:: Data section ::
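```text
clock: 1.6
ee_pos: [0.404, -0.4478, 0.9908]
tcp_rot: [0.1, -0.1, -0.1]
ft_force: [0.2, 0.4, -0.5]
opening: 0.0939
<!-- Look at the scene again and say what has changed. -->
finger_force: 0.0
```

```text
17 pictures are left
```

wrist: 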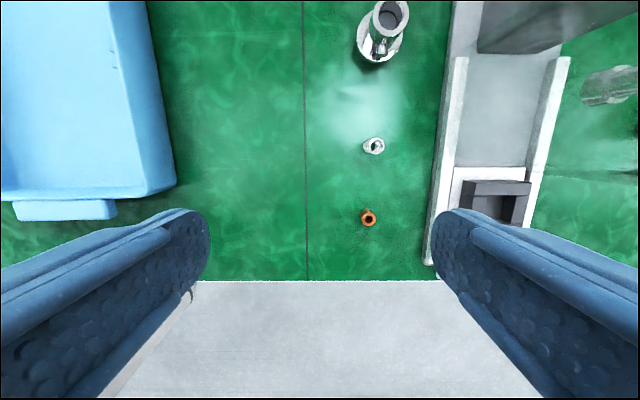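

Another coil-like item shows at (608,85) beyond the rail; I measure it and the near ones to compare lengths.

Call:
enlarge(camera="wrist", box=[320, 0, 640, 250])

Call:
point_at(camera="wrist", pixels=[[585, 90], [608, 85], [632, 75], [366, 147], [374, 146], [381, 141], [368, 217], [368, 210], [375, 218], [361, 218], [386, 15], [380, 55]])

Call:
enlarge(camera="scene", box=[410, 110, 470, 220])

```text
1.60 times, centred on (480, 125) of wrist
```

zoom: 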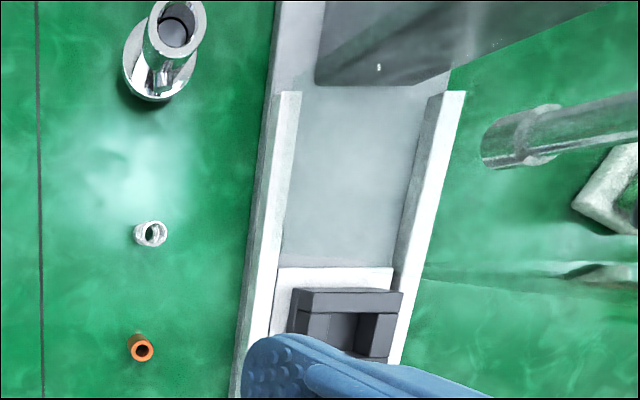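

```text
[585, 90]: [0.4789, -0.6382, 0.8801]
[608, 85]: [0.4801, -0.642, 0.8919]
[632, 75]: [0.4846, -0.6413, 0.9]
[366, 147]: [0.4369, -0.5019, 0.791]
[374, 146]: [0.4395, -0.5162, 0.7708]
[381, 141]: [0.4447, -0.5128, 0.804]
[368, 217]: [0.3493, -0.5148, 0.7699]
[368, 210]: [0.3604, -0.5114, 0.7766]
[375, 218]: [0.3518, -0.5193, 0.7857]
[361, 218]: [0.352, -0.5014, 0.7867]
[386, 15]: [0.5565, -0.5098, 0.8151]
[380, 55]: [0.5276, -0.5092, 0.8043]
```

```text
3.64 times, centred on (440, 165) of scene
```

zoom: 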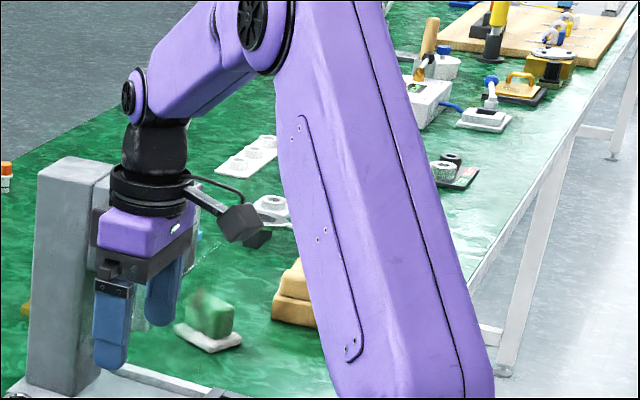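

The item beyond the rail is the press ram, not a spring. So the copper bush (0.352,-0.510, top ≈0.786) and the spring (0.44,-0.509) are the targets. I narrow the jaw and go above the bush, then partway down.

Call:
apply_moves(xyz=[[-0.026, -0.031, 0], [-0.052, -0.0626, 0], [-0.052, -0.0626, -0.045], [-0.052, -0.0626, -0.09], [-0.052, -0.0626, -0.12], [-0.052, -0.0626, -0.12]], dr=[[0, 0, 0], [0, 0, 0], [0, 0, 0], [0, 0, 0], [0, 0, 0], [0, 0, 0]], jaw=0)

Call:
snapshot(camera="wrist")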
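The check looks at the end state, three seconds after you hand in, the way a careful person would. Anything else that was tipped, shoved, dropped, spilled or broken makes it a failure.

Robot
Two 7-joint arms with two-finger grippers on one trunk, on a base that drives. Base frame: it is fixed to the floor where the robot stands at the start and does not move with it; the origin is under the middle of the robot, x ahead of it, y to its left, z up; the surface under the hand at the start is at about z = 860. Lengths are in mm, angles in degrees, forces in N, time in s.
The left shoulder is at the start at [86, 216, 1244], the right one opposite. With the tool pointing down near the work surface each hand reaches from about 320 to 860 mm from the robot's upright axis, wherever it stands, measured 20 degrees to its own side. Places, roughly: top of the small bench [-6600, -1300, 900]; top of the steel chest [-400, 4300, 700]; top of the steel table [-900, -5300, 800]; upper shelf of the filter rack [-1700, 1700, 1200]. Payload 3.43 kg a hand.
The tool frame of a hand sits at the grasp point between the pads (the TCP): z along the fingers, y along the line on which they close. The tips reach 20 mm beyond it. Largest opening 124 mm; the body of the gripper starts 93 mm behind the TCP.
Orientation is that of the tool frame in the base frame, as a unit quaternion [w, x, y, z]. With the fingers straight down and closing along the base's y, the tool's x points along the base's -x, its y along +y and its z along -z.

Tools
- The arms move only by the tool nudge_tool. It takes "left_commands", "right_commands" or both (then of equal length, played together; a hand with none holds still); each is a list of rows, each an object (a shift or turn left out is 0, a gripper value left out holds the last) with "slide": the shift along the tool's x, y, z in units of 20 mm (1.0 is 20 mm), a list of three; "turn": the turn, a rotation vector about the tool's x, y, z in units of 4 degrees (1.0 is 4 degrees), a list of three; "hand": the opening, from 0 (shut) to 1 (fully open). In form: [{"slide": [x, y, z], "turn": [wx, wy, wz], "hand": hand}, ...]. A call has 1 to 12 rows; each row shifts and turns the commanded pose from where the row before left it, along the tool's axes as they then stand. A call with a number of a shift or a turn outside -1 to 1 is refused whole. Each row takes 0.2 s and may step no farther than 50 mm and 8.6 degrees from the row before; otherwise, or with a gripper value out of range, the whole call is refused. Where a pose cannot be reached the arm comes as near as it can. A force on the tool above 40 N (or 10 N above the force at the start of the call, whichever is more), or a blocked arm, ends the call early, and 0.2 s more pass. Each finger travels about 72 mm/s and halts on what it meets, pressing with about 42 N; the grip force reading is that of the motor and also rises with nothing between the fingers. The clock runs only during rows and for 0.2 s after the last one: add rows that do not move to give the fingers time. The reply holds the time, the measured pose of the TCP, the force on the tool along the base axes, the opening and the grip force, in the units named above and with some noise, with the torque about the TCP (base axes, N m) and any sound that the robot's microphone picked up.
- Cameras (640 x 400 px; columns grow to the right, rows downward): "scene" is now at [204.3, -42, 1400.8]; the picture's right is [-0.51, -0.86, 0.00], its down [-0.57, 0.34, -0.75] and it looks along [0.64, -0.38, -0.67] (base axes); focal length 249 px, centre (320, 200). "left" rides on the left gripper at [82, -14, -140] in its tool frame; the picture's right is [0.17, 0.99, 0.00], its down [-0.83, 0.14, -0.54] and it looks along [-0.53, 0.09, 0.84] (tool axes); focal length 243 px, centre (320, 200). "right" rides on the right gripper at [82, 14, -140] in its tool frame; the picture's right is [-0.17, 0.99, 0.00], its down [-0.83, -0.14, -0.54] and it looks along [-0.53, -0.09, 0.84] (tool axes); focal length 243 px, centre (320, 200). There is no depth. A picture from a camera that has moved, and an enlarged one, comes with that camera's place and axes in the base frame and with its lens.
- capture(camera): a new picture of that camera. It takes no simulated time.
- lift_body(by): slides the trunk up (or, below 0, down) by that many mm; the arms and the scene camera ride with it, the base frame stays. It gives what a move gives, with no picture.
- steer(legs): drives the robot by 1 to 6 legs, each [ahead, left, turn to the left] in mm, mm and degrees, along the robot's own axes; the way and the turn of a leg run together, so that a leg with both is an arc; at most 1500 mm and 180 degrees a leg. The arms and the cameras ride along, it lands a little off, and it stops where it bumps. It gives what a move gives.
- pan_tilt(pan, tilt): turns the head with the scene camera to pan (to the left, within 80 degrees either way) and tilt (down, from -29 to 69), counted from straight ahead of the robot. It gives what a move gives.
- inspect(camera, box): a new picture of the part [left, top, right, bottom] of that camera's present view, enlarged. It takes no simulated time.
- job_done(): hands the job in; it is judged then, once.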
:::
Direction ->
Leave out every picture and copy the rest of the records exactly. Use JSON: a list with one string for each line that is not empty.

Result of the task ->
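[
  "```text",
  "clock: 1.6",
  "ee_pos: [0.404, -0.4478, 0.9908]",
  "tcp_rot: [0.1, -0.1, -0.1]",
  "ft_force: [0.2, 0.4, -0.5]",
  "opening: 0.0939",
  "<!-- Look at the scene again and say what has changed. -->",
  "finger_force: 0.0",
  "```",
  "```text",
  "17 pictures are left",
  "```",
  "wrist: ",
  "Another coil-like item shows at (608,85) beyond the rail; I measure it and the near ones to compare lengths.",
  "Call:",
  "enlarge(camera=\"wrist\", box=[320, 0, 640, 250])",
  "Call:",
  "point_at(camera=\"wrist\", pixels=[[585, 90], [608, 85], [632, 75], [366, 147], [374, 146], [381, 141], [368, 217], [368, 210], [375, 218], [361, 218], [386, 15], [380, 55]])",
  "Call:",
  "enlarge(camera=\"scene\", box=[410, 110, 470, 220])",
  "```text",
  "1.60 times, centred on (480, 125) of wrist",
  "```",
  "zoom: ",
  "```text",
  "[585, 90]: [0.4789, -0.6382, 0.8801]",
  "[608, 85]: [0.4801, -0.642, 0.8919]",
  "[632, 75]: [0.4846, -0.6413, 0.9]",
  "[366, 147]: [0.4369, -0.5019, 0.791]",
  "[374, 146]: [0.4395, -0.5162, 0.7708]",
  "[381, 141]: [0.4447, -0.5128, 0.804]",
  "[368, 217]: [0.3493, -0.5148, 0.7699]",
  "[368, 210]: [0.3604, -0.5114, 0.7766]",
  "[375, 218]: [0.3518, -0.5193, 0.7857]",
  "[361, 218]: [0.352, -0.5014, 0.7867]",
  "[386, 15]: [0.5565, -0.5098, 0.8151]",
  "[380, 55]: [0.5276, -0.5092, 0.8043]",
  "```",
  "```text",
  "3.64 times, centred on (440, 165) of scene",
  "```",
  "zoom: ",
  "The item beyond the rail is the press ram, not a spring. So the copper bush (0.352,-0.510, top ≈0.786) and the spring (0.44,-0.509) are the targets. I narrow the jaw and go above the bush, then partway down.",
  "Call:",
  "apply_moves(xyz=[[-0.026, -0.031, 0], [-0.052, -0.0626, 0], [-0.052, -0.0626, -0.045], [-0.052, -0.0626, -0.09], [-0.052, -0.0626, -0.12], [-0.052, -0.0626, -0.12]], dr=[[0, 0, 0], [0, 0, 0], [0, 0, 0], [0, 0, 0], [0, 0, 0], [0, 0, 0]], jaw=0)",
  "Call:",
  "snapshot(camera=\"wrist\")",
  "The check looks at the end state, three seconds after you hand in, the way a careful person would. Anything else that was tipped, shoved, dropped, spilled or broken makes it a failure.",
  "Robot",
  "Two 7-joint arms with two-finger grippers on one trunk, on a base that drives. Base frame: it is fixed to the floor where the robot stands at the start and does not move with it; the origin is under the middle of the robot, x ahead of it, y to its left, z up; the surface under the hand at the start is at about z = 860. Lengths are in mm, angles in degrees, forces in N, time in s.",
  "The left shoulder is at the start at [86, 216, 1244], the right one opposite. With the tool pointing down near the work surface each hand reaches from about 320 to 860 mm from the robot's upright axis, wherever it stands, measured 20 degrees to its own side. Places, roughly: top of the small bench [-6600, -1300, 900]; top of the steel chest [-400, 4300, 700]; top of the steel table [-900, -5300, 800]; upper shelf of the filter rack [-1700, 1700, 1200]. Payload 3.43 kg a hand.",
  "The tool frame of a hand sits at the grasp point between the pads (the TCP): z along the fingers, y along the line on which they close. The tips reach 20 mm beyond it. Largest opening 124 mm; the body of the gripper starts 93 mm behind the TCP.",
  "Orientation is that of the tool frame in the base frame, as a unit quaternion [w, x, y, z]. With the fingers straight down and closing along the base's y, the tool's x points along the base's -x, its y along +y and its z along -z.",
  "Tools",
  "- The arms move only by the tool nudge_tool. It takes \"left_commands\", \"right_commands\" or both (then of equal length, played together; a hand with none holds still); each is a list of rows, each an object (a shift or turn left out is 0, a gripper value left out holds the last) with \"slide\": the shift along the tool's x, y, z in units of 20 mm (1.0 is 20 mm), a list of three; \"turn\": the turn, a rotation vector about the tool's x, y, z in units of 4 degrees (1.0 is 4 degrees), a list of three; \"hand\": the opening, from 0 (shut) to 1 (fully open). In form: [{\"slide\": [x, y, z], \"turn\": [wx, wy, wz], \"hand\": hand}, ...]. A call has 1 to 12 rows; each row shifts and turns the commanded pose from where the row before left it, along the tool's axes as they then stand. A call with a number of a shift or a turn outside -1 to 1 is refused whole. Each row takes 0.2 s and may step no farther than 50 mm and 8.6 degrees from the row before; otherwise, or with a gripper value out of range, the whole call is refused. Where a pose cannot be reached the arm comes as near as it can. A force on the tool above 40 N (or 10 N above the force at the start of the call, whichever is more), or a blocked arm, ends the call early, and 0.2 s more pass. Each finger travels about 72 mm/s and halts on what it meets, pressing with about 42 N; the grip force reading is that of the motor and also rises with nothing between the fingers. The clock runs only during rows and for 0.2 s after the last one: add rows that do not move to give the fingers time. The reply holds the time, the measured pose of the TCP, the force on the tool along the base axes, the opening and the grip force, in the units named above and with some noise, with the torque about the TCP (base axes, N m) and any sound that the robot's microphone picked up.",
  "- Cameras (640 x 400 px; columns grow to the right, rows downward): \"scene\" is now at [204.3, -42, 1400.8]; the picture's right is [-0.51, -0.86, 0.00], its down [-0.57, 0.34, -0.75] and it looks along [0.64, -0.38, -0.67] (base axes); focal length 249 px, centre (320, 200). \"left\" rides on the left gripper at [82, -14, -140] in its tool frame; the picture's right is [0.17, 0.99, 0.00], its down [-0.83, 0.14, -0.54] and it looks along [-0.53, 0.09, 0.84] (tool axes); focal length 243 px, centre (320, 200). \"right\" rides on the right gripper at [82, 14, -140] in its tool frame; the picture's right is [-0.17, 0.99, 0.00], its down [-0.83, -0.14, -0.54] and it looks along [-0.53, -0.09, 0.84] (tool axes); focal length 243 px, centre (320, 200). There is no depth. A picture from a camera that has moved, and an enlarged one, comes with that camera's place and axes in the base frame and with its lens.",
  "- capture(camera): a new picture of that camera. It takes no simulated time.",
  "- lift_body(by): slides the trunk up (or, below 0, down) by that many mm; the arms and the scene camera ride with it, the base frame stays. It gives what a move gives, with no picture.",
  "- steer(legs): drives the robot by 1 to 6 legs, each [ahead, left, turn to the left] in mm, mm and degrees, along the robot's own axes; the way and the turn of a leg run together, so that a leg with both is an arc; at most 1500 mm and 180 degrees a leg. The arms and the cameras ride along, it lands a little off, and it stops where it bumps. It gives what a move gives.",
  "- pan_tilt(pan, tilt): turns the head with the scene camera to pan (to the left, within 80 degrees either way) and tilt (down, from -29 to 69), counted from straight ahead of the robot. It gives what a move gives.",
  "- inspect(camera, box): a new picture of the part [left, top, right, bottom] of that camera's present view, enlarged. It takes no simulated time.",
  "- job_done(): hands the job in; it is judged then, once."
]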